VATICAN CITY (AP) — Pope Francis called Thursday for Facebook, Apple, Microsoft, Google and other tech companies to urgently take measures to remove child porn from the web and prevent children from accessing pornography online.
Francis told a Vatican conference of religious leaders and high-tech representatives that it’s no longer acceptable to merely follow the law in monitoring online content, because technology is fast outpacing regulation.
He said tech and computer software companies should assume a moral responsibility to protect young people from what he said were the ruinous effects of pornography on their emotional and sexual development.

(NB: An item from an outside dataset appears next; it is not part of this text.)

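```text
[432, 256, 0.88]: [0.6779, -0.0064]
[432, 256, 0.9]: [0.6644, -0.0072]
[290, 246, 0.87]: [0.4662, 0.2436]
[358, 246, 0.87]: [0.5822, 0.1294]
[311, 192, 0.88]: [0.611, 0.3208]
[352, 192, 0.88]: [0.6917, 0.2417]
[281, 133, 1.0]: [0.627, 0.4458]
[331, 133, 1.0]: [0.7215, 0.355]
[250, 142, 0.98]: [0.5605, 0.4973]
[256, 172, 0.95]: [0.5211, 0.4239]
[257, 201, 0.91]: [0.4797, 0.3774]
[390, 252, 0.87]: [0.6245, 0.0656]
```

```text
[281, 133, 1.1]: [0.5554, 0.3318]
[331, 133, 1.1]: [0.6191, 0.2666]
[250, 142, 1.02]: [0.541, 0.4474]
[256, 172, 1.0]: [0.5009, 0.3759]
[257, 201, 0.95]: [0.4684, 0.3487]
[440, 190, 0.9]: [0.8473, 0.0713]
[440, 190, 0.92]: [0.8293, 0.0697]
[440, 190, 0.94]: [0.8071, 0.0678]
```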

“There is a need to ensure that investors and managers remain accountable, so that the good of minors and society is not sacrificed to profit,” he said.
Francis was addressing participants at the conference “Promoting Digital Child Dignity,” which follows on a 2017 conference hosted by the Jesuit university in Rome and a 2018 meeting in Abu Dhabi.
Francis cited obligatory age verification technology and artificial intelligence to eliminate criminal porn from the web as two concrete measures high tech companies and software-makers could take to protect children.
The Vatican has sought to raise awareness about protecting children online as part of its response to the Catholic Church’s dreadful record with clergy sexual abuse. The issue has hit close to home for Francis, after one of his diplomats was sentenced to five years in prison by a Vatican court for viewing child pornography, and one of his own Argentine bishops was placed under investigation by the church after porn was found on his cellphone.
The two-day conference at the Vatican featured speakers from Microsoft, Apple, Amazon, Google, Facebook and Paramount Pictures, U.N. and EU officials, as well as the spiritual leader of the world’s Orthodox Christians and the grand imam of the Al-Azhar university in Cairo, the seat of Sunni learning. Francis’ secretary of state, Cardinal Pietro Parolin, was to close out the conference on Friday, in an indication of the importance the Vatican placed on it.
In his remarks, Francis said technology has obvious benefits for children, but also poses risks and negative effects that often aren’t apparent until it is too late to remedy them.
He indirectly dismissed claims by Facebook and other social media companies that they are merely “platforms” for others to share content.
“It is now clear that they cannot consider themselves completely unaccountable vis-a-vis the services they provide for their customers,” he said. “So I make an urgent appeal to them to assume their responsibility toward minors, their integrity and their future.”